Lucretia’s tragic and emotionally complex story came to exemplify an equally complex array of abstract concepts: patriotism and the victory of liberty over tyranny; love and faithfulness unto death; and virtuous female chastity most of all. Historical reaction to the Roman heroine was not consistently positive, however, and early Christian writers tended to condemn her for choosing the mortal sin of suicide over the lesser evil of adultery. Nonetheless, the story of a woman who chose death over dishonor was steadily popular in a culture that placed such great emphasis on female chastity.2 Representations of Lucretia’s suicide abounded in early sixteenth-century paintings and prints, especially among Northern European artists: Albrecht Dürer, Lucas Cranach, Hans Baldung, Jan van Scorel, Joos van Cleve, Jan Gossaert, and Pieter Coecke van Aelst were among the many that depicted the theme. The majority of these images removed Lucretia from a narrative context and isolated her figure against a neutral background, thus promoting a greater sense of intimacy between the figure and the viewer (fig 1). Although Livy and other classical authors described Lucretia as “modestly clothed,” most of these images show her either partially clad or completely nude, perhaps prompted by the recent discovery in Rome of an antique statue of a nude woman believed to represent Lucretia.3
The isolation of the figure and the exclusion of narrative context in these images have been linked to the conventions of Christian devotional imagery, which employed similar formal strategies to focus the viewer’s meditations on the sufferings of Christ or the particular saint depicted, and thus encourage empathetic response.4 Adopting these conventions was only logical, as Lucretia herself was often regarded as a sort of secular martyr. Unquestionably, however, the voyeuristic appeal of intimate engagement with a (semi)nude woman—no matter how noble or virtuous—and the illicit eroticism of Lucretia’s rape were the key factors in the continued popularity of the theme.

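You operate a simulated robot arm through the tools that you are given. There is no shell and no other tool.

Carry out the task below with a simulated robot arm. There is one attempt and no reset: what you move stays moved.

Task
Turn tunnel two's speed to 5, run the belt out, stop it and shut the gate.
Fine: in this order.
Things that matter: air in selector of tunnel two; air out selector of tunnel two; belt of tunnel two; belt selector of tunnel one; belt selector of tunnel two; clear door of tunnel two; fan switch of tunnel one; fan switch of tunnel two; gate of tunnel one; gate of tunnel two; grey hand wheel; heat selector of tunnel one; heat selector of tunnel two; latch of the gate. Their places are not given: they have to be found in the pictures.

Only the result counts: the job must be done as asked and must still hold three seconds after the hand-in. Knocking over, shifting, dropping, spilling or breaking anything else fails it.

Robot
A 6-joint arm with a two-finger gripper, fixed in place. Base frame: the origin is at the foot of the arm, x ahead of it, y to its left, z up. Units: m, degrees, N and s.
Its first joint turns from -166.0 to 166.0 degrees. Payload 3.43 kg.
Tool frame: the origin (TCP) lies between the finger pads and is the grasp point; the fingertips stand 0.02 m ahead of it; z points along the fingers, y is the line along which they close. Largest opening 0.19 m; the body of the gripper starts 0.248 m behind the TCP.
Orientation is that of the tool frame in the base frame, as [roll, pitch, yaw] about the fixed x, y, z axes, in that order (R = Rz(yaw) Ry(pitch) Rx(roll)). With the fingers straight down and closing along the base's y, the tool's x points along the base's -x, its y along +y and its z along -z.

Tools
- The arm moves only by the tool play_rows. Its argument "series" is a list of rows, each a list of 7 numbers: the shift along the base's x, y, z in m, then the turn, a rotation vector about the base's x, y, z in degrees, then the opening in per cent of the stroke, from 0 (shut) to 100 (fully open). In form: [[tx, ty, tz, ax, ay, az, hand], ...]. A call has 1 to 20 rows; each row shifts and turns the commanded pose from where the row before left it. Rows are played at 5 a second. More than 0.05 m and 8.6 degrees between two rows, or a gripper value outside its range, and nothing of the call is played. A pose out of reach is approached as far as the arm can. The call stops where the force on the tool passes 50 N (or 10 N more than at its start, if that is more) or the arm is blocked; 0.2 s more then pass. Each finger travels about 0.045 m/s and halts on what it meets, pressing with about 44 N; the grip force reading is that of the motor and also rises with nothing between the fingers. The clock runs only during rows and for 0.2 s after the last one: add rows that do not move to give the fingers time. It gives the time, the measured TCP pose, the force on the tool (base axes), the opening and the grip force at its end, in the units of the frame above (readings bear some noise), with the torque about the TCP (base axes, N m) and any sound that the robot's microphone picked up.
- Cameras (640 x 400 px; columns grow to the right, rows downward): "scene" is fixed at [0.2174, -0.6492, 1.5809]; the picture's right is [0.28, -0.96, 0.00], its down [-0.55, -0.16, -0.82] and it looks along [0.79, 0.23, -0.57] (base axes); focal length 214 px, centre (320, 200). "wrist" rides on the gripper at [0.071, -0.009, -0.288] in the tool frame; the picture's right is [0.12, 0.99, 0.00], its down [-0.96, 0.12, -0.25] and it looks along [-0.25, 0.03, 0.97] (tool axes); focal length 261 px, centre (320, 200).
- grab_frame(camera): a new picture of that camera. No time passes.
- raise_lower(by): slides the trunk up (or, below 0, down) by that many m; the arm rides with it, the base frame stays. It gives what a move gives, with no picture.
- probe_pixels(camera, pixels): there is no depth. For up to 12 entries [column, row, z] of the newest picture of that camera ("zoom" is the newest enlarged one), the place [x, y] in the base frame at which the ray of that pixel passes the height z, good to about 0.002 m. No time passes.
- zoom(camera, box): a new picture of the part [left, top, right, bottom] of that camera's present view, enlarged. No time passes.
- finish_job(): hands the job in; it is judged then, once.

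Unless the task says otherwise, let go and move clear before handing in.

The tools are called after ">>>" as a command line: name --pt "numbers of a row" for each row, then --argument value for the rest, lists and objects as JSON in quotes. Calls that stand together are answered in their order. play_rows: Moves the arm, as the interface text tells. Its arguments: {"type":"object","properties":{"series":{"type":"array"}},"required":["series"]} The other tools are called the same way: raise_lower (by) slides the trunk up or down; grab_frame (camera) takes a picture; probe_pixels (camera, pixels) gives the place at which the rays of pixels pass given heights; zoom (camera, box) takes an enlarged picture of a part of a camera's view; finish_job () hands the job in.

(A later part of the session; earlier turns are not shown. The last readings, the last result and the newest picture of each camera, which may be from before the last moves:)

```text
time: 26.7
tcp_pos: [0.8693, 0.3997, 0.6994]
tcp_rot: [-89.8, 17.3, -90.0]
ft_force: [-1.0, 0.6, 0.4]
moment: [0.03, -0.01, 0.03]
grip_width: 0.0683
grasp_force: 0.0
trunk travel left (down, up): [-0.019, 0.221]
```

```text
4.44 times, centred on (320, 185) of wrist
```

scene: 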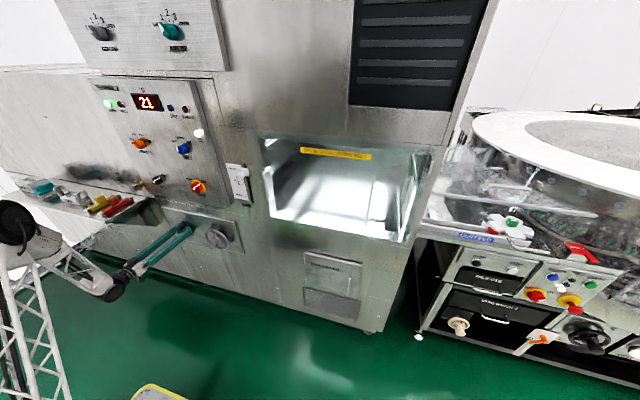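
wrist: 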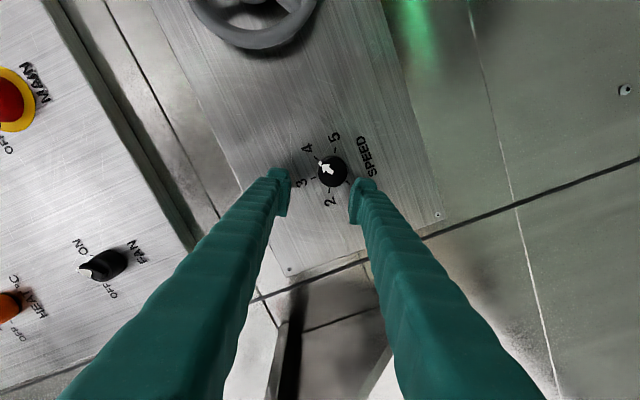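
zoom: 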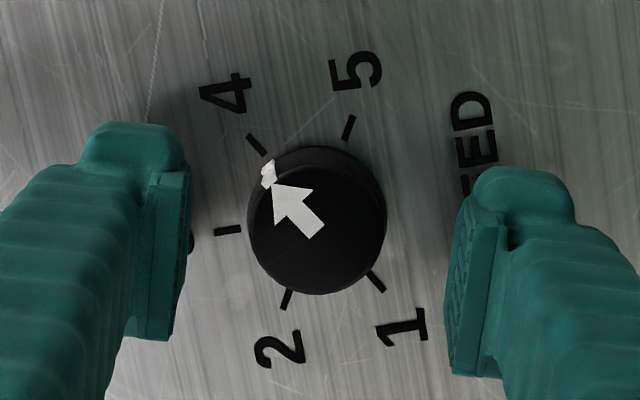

It is not surprising that Caspar Netscher chose the story of Lucretia for what was probably his first attempt at a historical subject. Although Gary Schwartz and others have convincingly proposed that Rembrandt’s intensely charged Lucretia paintings of 1664 and 1666 might have been inspired by contemporary political events and the concomitant parallels drawn between the foundation of the Roman and Dutch Republics,5 it is not at all clear that Netscher intended his painting, made during this same period, to embody similar associations. Like many genre painters who also turned their hand to painting small-scale history pieces during the 1660s and 1670s (FM-103), he chose a well-known subject that lent itself to a genre-like approach in terms of clothing, setting and accessories, and that afforded an opportunity to depict a voluptuous semi-clad figure under a cloak of historical respectability.6 Here, posed before a curtained bed in a darkened interior, Lucretia bares her breast to receive the dagger’s thrust, her tear-filled eyes rolled heavenwards. In general terms, Netscher’s decision to isolate the figure before a barely visible background recalls the sensuous Lucretias created by sixteenth-century Northern artists, but the sharp turn of the figure’s head and her pathetic upward gaze seem to have been more directly inspired by Guido Reni’s numerous depictions of Lucretia and the equally tragic Cleopatra (fig 2).7 In both instances, the artist has deliberately eliminated any possibility of eye contact between figure and viewer, allowing the viewer to intrude freely upon an intensely private scene. In analyzing the voyeuristic appeal of Reni’s paintings specifically, Richard Spear has noted that the eroticism of his Lucretias “derives less from nakedness than from their vulnerability and the violation done to them: from the pending plunge of a cold, sharp dagger into pale unblemished flesh.”8 The same might be said of Netscher’s Lucretia as well.
Lucretia, which is in good condition, was probably painted about 1665–67.9 The same model appears in Netscher’s genre paintings of the mid-1660s (fig 3), many of which project a similar sensual and sensorial appeal. In these works, Netscher often combined discreet glimpses into private domestic worlds with a detailed attention to the tactile surfaces of fabric and flesh (see also CN-108). Were it not for Lucretia’s artfully disheveled garments and the slim dagger clutched in her outstretched hand, she could easily be mistaken for one of these pampered seventeenth-century beauties. By limiting accessories to a generous swag of green drapery and a pillow hinting at the presence of a bed in the right background, Netscher avoids tying his representation to a specific time and place. Some have faulted Netscher’s history paintings for lacking a certain dignified historicism; the nineteenth-century critic Charles Blanc, for example, remarked, “the notion of the antique, the sublime conventions which form the ideal in art, were too elevated for his spirit. . . . [He] did not forego [using] some pretty Hague lady as the model for his Cleopatra, or Cleopatra herself as the pretext for a beautiful satin robe.”10 Nevertheless, the very contemporaneity of Netscher’s Lucretia is what contributes most significantly to her sensual appeal.